A la mort de son père, Annie Ernaux ressent le besoin de faire le point sur cette vie qui venait de disparaître, engloutissant une partie de la sienne. C'est une sorte d'hommage et une façon, sans doute de solder les comptes de cette enfance sur les étapes de laquelle elle revient avec crudité, sobriété et honnêteté.
Chaque période de cette enfance est marquée de signes culturels, essentiellement langagiers, vécus comme stigmatisants (c'est moi qui le dis...). Ernaux les met en exergue, utilisant l'écriture italique, et ces symboles ponctuent le récit, comme des statues hiératiques levant une main pour désigner le sens obligatoire ou la limite à ne pas franchir.
Car au final, il s'agit d'un enfermement, dans ces normes sociales inaliénables.
Ne pas passer pour "une espèce de grand piot" (dindon en patois normand)

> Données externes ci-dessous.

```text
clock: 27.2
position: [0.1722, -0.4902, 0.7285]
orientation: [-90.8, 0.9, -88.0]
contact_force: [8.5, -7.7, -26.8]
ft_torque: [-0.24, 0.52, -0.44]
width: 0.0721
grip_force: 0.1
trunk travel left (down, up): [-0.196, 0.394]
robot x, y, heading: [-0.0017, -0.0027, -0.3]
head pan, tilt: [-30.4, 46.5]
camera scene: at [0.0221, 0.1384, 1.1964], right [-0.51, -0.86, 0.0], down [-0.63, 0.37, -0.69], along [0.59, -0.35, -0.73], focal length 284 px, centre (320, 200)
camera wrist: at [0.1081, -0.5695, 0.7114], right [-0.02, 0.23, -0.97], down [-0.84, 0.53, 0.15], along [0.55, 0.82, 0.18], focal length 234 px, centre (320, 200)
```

Le constat "qu'on ne riait pas tous les jours"
Le fatalisme "Il fallait bien !"
Les craintes multiples :
- "retomber ouvriers" (son père d'un milieu d'agriculteurs très modestes a d'abord été ouvrier, puis épicier, et enfin tenancier d'un café/épicerie, chaque changement étant ressenti comme une promotion sociale)
- "s'oublier" dans une femme (le grand nombre d'enfants étant synonyme de misère)
- "manger le fonds" (de commerce)
- "Qu'est-ce qu'on va penser de nous ?" comme une obsession...
- être "déplacé" c'est à dire, ne pas savoir se positionner, rester à sa place d'indigent, en société
Des adages énoncés comme vérités premières : "Il ne faut pas péter plus haut qu'on l'a !"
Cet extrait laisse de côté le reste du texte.